## Your instructions
Repeat the span of the selected excerpt whose first words are "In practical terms" and whose last words are "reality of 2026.".

## Selected excerpt
## Begin

EPR’s Traffic Light System Is Now Live, And It Will Cost You
If you supply, import or manufacture products that use packaging, 2026 has brought with it a bill that, for many businesses, has come as a genuine shock. Extended Producer Responsibility for packaging, known as pEPR, is not new in principle, but the scale of what it now costs in practice is catching a significant number of producers off guard. For many smaller manufacturers and wholesalers, it has quietly become the single largest producer compliance cost on their books, despite not existing at all just over a year ago.
This article explains why, and more importantly, what you can do to minimise your costs.
From flat fees to traffic lights
In its first year, pEPR charged producers a flat rate per tonne of packaging placed on the market. The fees varied by material but were straightforward to calculate. Plastic, for example, attracted a base fee of £423 per tonne, while glass sat at £192. Significant costs, certainly, but at least predictable ones.
From 2026, that simplicity has gone. Replaced with fees that are now calculated based on the technical recyclability of packaging rather than weight alone, using a red, amber and green rating system managed by PackUK, the scheme’s appointed administrator. Green-rated packaging, meaning materials that meet high UK recycling criteria, attracts a modest discount. Amber sits at the base rate. Red-rated packaging, covering materials considered difficult to recycle, faces a 20% surcharge above the base rate.
In practical terms for plastic packaging, illustrative fees published by the government put the range from £415 per tonne for green-rated material up to £545 per tonne for red-rated, with confirmed fees expected in June 2026. That is not an insignificant gap, and it widens further in future years. Red-rated material attracts a 1.2 times multiplier in 2026/27, rising to 2.0 times the base fee by 2028/29, meaning the cost of inaction compounds year on year.
From zero to their biggest compliance bill in twelve months. For many producers, that is the EPR reality of 2026.
Critical detail most producers are missing
Here is the part that is causing real problems in practice. Any packaging that has not been assessed under the Recyclability Assessment Methodology, known as RAM, defaults automatically to a red rating. This means that businesses which have not yet worked through their packaging classifications are not sitting in a neutral position waiting for clarity. They are already in the most expensive category by default, and will be paying accordingly.
From our conversations with customers across manufacturing and wholesale sectors, it is fair to say that awareness of RAM status among smaller producers is low. Many are guessing their classification, defaulting to red without realising it, or simply not knowing that an assessment is required at all. The bills, however, have arrived regardless, and for a significant number of businesses they represent an eye-watering new reality.

## End

## Dataset section
## Begin

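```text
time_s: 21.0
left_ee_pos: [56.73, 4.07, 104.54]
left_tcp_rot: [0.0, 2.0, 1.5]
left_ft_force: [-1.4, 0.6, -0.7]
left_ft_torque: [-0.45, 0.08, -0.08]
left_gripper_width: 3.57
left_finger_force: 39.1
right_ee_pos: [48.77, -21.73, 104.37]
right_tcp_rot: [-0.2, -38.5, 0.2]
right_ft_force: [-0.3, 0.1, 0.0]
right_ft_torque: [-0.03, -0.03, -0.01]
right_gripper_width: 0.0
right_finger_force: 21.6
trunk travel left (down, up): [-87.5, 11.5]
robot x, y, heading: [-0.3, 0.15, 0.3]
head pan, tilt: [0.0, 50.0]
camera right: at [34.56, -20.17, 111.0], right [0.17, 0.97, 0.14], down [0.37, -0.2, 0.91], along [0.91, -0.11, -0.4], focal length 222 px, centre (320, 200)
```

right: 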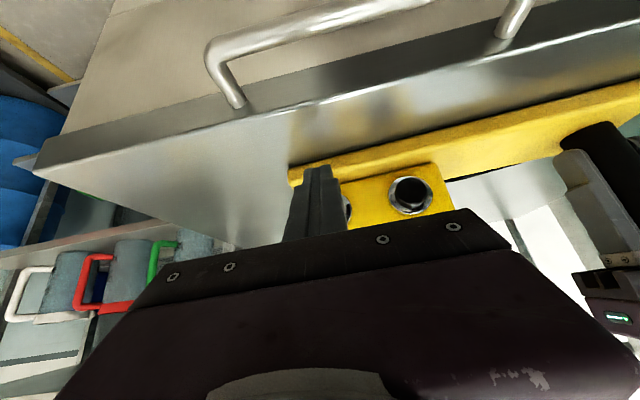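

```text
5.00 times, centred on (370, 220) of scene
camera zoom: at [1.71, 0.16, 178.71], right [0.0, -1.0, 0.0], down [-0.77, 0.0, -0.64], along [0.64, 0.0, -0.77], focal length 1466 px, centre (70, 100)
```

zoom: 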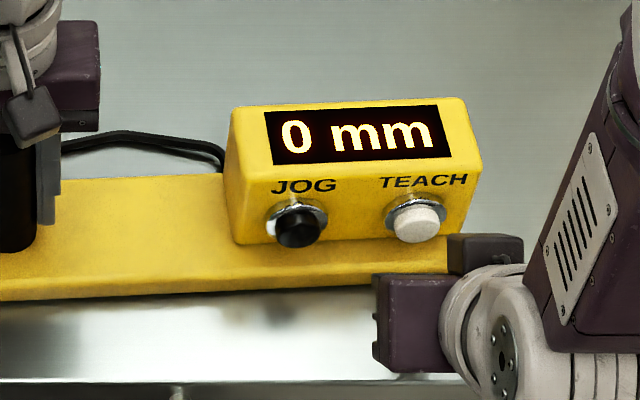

## End

## Final result
In practical terms for plastic packaging, illustrative fees published by the government put the range from £415 per tonne for green-rated material up to £545 per tonne for red-rated, with confirmed fees expected in June 2026. That is not an insignificant gap, and it widens further in future years. Red-rated material attracts a 1.2 times multiplier in 2026/27, rising to 2.0 times the base fee by 2028/29, meaning the cost of inaction compounds year on year.
From zero to their biggest compliance bill in twelve months. For many producers, that is the EPR reality of 2026.